The second reason why minor rhetorical differences matter is because on policy, the Democrats are all pretty similar. They have roughly the same economic stimulus packages, roughly the same health care packages, roughly the same Iraq plans, etc. And besides, when any of these candidates assumes the White House, his or her priorities and plans have to shift to match political realities. There is a legitimate argument to be made that the philosophical approaches the candidates have to campaigning (and, indirectly, governing) matters as much as policy in these early stages.
Third, there’s the need for material. The press will write a story about Obama’s economic stimulus package the day after it comes out, and then it can’t write about it anymore.

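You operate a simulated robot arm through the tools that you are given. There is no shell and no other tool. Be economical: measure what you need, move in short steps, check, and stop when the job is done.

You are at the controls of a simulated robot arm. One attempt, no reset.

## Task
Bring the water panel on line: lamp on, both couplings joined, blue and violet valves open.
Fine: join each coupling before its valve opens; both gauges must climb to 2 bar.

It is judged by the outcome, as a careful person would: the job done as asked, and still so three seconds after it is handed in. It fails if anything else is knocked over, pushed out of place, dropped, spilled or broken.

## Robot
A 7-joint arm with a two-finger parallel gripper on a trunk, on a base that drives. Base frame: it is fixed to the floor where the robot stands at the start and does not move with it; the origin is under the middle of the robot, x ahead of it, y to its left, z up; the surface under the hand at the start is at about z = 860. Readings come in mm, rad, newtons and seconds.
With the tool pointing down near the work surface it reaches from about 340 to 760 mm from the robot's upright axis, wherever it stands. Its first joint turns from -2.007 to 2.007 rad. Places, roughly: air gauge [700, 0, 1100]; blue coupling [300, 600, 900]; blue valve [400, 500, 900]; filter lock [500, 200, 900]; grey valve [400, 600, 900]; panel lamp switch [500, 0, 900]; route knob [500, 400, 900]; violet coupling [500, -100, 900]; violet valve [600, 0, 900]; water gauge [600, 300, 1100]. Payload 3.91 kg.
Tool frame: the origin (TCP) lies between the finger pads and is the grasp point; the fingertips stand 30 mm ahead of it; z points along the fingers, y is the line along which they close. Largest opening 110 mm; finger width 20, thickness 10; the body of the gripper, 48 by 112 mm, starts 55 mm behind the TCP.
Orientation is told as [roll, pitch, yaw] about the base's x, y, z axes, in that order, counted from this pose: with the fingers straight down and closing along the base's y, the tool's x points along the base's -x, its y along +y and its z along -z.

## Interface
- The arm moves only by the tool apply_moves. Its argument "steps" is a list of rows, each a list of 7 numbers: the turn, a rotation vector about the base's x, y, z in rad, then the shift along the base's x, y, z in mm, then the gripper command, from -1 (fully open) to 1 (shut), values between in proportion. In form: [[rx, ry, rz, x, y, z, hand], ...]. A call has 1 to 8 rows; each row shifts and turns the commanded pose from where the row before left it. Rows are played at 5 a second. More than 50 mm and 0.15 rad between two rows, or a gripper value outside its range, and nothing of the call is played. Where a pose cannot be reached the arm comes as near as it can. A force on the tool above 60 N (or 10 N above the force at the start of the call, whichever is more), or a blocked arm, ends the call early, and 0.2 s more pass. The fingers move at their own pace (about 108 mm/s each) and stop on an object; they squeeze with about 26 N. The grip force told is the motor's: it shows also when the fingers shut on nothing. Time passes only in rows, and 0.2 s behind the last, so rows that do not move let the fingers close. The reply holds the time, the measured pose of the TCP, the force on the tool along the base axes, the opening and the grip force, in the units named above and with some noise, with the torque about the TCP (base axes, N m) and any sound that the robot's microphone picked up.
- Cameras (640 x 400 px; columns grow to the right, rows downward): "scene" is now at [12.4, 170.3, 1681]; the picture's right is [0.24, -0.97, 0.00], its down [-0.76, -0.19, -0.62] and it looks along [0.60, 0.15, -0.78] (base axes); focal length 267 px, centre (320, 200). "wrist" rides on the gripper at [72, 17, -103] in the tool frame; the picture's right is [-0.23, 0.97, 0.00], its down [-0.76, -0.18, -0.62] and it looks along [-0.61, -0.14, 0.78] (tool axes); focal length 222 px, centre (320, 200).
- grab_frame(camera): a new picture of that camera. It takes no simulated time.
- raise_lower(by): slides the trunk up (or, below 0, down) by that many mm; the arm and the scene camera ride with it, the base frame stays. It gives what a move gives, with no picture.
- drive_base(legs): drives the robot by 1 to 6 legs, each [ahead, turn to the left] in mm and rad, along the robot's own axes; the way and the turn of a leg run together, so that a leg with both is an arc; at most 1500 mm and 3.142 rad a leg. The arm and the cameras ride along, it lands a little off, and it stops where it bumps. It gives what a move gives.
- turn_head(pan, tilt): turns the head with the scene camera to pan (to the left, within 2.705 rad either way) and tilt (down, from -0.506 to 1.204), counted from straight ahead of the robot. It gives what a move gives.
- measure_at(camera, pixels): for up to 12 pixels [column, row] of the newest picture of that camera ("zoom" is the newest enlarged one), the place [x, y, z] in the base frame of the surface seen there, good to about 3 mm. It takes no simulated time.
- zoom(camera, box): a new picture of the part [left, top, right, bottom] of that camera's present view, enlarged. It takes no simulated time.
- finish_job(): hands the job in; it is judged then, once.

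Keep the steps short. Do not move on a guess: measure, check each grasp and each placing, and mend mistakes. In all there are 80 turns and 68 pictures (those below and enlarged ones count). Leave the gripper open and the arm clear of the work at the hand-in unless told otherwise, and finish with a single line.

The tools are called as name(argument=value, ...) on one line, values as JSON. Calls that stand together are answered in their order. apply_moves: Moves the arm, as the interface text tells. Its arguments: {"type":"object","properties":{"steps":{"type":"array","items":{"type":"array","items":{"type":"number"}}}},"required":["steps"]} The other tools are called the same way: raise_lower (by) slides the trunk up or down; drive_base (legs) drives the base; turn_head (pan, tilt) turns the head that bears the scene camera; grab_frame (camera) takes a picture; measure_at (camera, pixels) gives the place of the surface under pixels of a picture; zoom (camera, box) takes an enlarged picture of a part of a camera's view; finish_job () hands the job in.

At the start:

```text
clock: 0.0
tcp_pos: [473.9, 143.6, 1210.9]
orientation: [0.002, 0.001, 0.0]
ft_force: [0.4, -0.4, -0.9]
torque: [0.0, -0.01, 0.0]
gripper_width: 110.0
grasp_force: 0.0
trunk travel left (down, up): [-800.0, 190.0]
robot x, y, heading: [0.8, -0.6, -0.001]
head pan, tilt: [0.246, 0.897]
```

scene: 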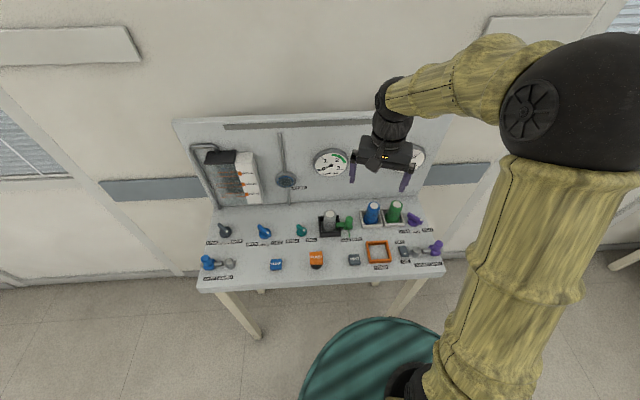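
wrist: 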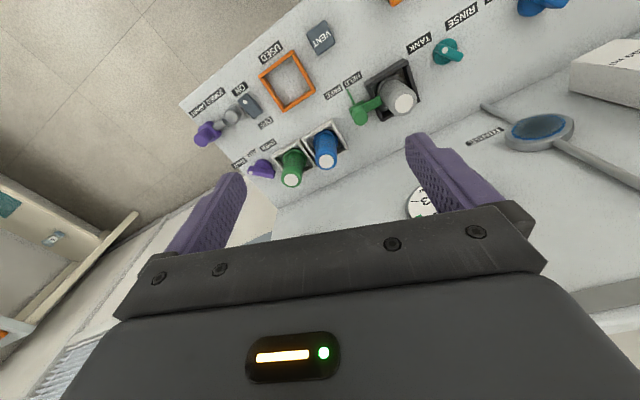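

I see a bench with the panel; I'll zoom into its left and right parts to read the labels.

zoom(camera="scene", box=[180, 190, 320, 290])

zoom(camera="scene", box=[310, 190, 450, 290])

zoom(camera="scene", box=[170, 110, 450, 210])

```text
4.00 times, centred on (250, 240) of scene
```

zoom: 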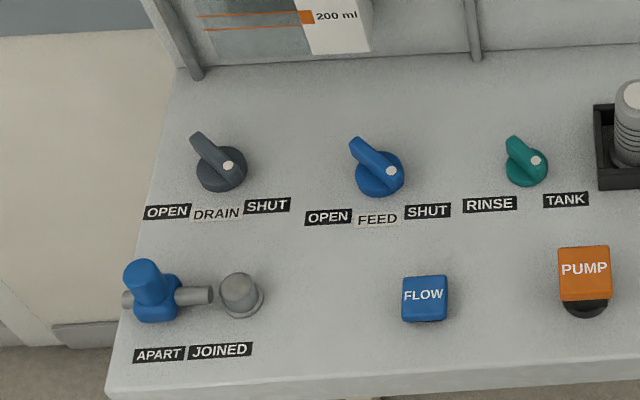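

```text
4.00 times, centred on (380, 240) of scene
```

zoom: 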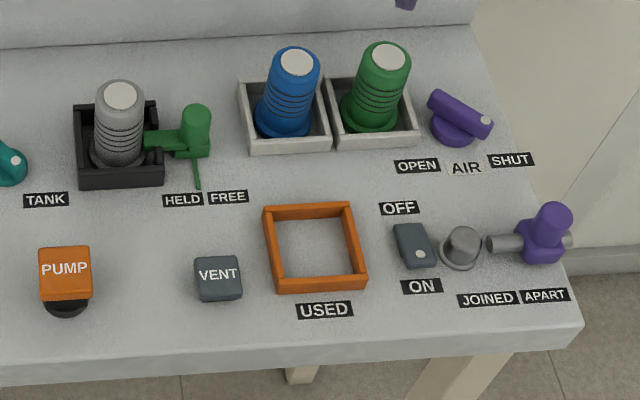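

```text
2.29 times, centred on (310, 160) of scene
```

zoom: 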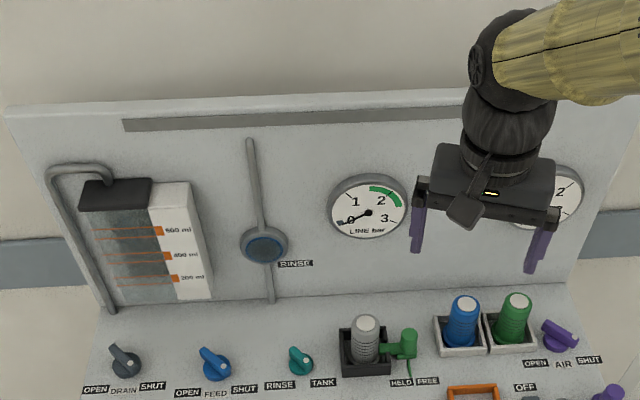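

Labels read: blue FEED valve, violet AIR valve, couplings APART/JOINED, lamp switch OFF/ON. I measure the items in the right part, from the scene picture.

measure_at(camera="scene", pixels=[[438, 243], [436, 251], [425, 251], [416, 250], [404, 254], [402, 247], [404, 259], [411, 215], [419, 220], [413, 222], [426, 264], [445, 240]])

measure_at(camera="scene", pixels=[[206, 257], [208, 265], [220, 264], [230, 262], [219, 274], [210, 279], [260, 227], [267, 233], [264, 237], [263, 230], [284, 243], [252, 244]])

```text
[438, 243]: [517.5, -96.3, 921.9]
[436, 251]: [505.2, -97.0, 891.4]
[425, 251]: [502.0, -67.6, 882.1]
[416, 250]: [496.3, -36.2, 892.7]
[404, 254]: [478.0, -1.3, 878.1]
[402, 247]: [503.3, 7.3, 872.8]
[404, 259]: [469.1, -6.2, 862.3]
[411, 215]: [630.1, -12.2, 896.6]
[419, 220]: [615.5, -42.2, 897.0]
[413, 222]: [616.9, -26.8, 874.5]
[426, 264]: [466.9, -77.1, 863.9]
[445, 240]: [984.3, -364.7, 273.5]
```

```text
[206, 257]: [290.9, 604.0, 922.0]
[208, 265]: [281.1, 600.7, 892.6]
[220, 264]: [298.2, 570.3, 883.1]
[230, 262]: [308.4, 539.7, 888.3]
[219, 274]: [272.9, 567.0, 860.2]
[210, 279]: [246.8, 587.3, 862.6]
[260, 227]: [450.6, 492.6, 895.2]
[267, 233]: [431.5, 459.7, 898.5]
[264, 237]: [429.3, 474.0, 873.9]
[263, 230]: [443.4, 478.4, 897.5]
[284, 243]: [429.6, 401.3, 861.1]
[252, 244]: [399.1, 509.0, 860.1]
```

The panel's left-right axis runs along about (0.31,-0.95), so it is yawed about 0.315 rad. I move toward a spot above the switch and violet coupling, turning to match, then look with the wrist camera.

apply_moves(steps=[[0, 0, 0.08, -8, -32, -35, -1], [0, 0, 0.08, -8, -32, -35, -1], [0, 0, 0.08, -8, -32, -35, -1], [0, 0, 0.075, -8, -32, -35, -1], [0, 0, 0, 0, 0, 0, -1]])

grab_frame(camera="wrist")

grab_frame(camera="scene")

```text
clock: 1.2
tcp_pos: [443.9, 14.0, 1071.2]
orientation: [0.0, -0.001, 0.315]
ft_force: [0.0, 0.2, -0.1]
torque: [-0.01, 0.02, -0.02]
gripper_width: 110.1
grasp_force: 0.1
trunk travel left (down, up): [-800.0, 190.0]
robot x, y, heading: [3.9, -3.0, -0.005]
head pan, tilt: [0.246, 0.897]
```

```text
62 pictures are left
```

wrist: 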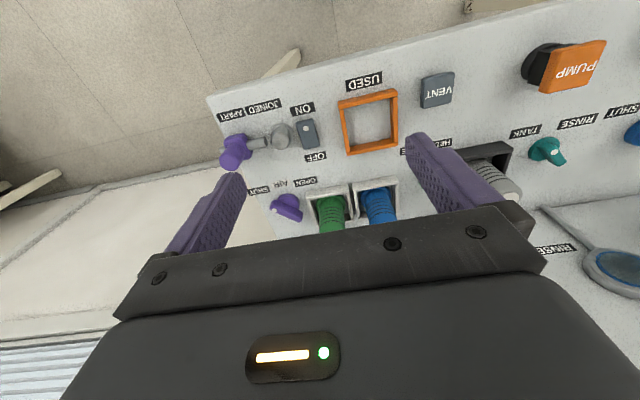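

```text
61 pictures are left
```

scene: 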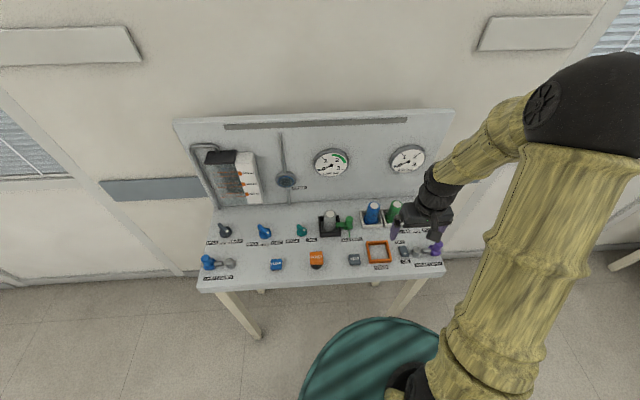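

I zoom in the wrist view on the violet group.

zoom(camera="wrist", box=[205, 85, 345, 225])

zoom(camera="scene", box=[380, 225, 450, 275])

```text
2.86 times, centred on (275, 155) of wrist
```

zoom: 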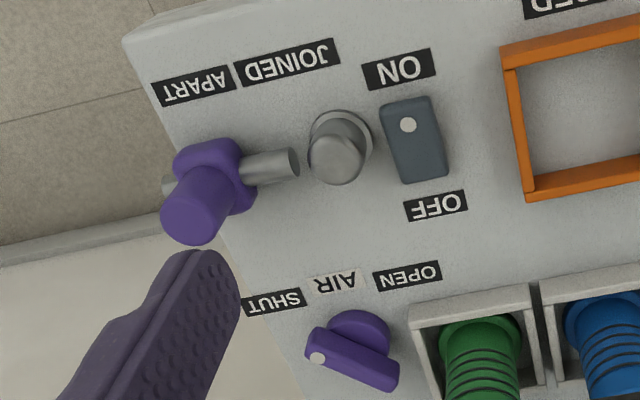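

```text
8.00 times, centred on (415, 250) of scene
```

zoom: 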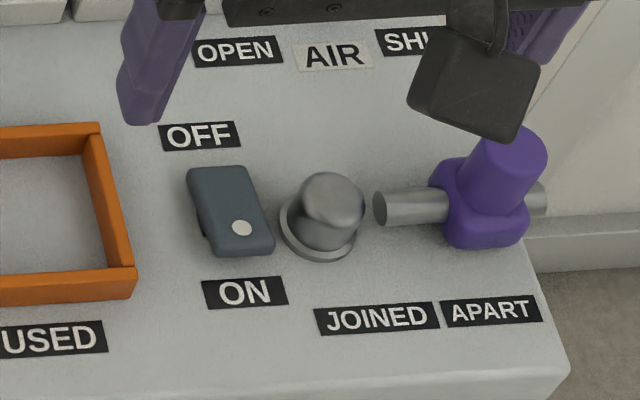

There’s nothing new to be said. And if you’re on the trail, the candidates say the same things over and over, so after you’ve written about the thoughts on education, immigration, Iraq, etc. that Obama is willing to reveal in his stump speech, you can’t write them any more. What’s left is writing about the subtle ways the campaigns change their rhetoric to respond to the day’s events or to the jabs of another campaign. And that, since it is the only thing that is different from the day before, becomes news.
Even when the press is covering the next Clinton campaign surrogate who has accidentally mentioned Barack Obama’s youthful drug use, it is illustrating for the public how the two campaigns do business. This shouldn’t be the whole story, but it is a worthwhile part.
And the fourth reason Taibbi identifies himself: “We rarely get to ask the candidates real questions, and even when we do, they almost never answer.”
So to some extent, the press is forced into the type of coverage it currently produces, and that isn’t a horrible thing.
But there are definitely problems. For example, writers and pundits who posit who they think won a debate because so and so “looked warm” or “appeared presidential” need to realize that they are just one person, and their perceptions are theirs alone. Other pundits (or their spouses, who watched the debate sitting right next to them) likely had different responses entirely. Their opinion is not worth hearing simply because they have a platform upon which to announce it. (This happens most frequently in TV media, which suffers from the fact that, in many cases, it has to fill 24 hours with news programming. TV media is almost impossible to defend.)
And Taibbi’s right when he says that sometimes, the press nudges the candidates into silly positions.
What the press wants out of Huckabee isn’t more detail about his economic ideas, but evidence that he is willing to “fight back” against Romney. “Can Mr. Nice Guy go on the offensive?” wondered Politico.com, a weirdly aggressive torch-waving newcomer to the media witch-hunt game. “That’s the question facing the surging Mike Huckabee. . . .”
That’s the question. . . . The passive structure of the Politico lede is the standard method that campaign trail journalists use when disguising value judgments as statements of fact. There’s no data backing up the notion that this really is the question facing Huckabee; the press is simply making sure Huckabee can be counted on to jump through any hoops they might decide to hold up for him, no matter how asinine these tests might be.
And jump he does. In Indianola, Huckabee not only mentions Romney by name, he unleashes a torrent of anti-Romney abuse…. The press reviews the next day are exultant. NICE-GUY HUCKABEE FIRES BACK IN IOWA shouts the Baltimore Sun. HUCKABEE DROPS ‘R-BOMBS’ IN IOWA seconds a satisfied Politico.
So there is room for improvement. There are plenty of problems that I don’t address here (Chris Hayes has some excellent points on the subject). But I would argue that the press isn’t actively undermining American democracy, the way Taibbi suggests. What would you like to see the news media report on? I’d be interested in your thoughts in the comments.
Update: I’ll add two things. One, the press needs to more fully embrace a fact checking role. This doesn’t mean having a “fact check” portion of your website, the way the Washington Post does. That’s a start, but every reporter ought to be willing and able to do enough research to call bullshit on a candidate in the body of his or her stories. If that means one particular story goes up half an hour late and a competing newspaper gets its story online first, so be it.
Two, the press needs to be careful about buying into its own echo chamber and getting carried away with itself. The Clinton campaign was coming off a bad loss in Iowa. Pundit after pundit doubted her chances of recovery; these pundits saw each other on TV, emailed each other, went out for drinks with one another, etc. Eventually all that punditry turned into a bury-Clinton meme with so much momentum that the whole media establishment went off the rails. A deep breath now and again would be helpful.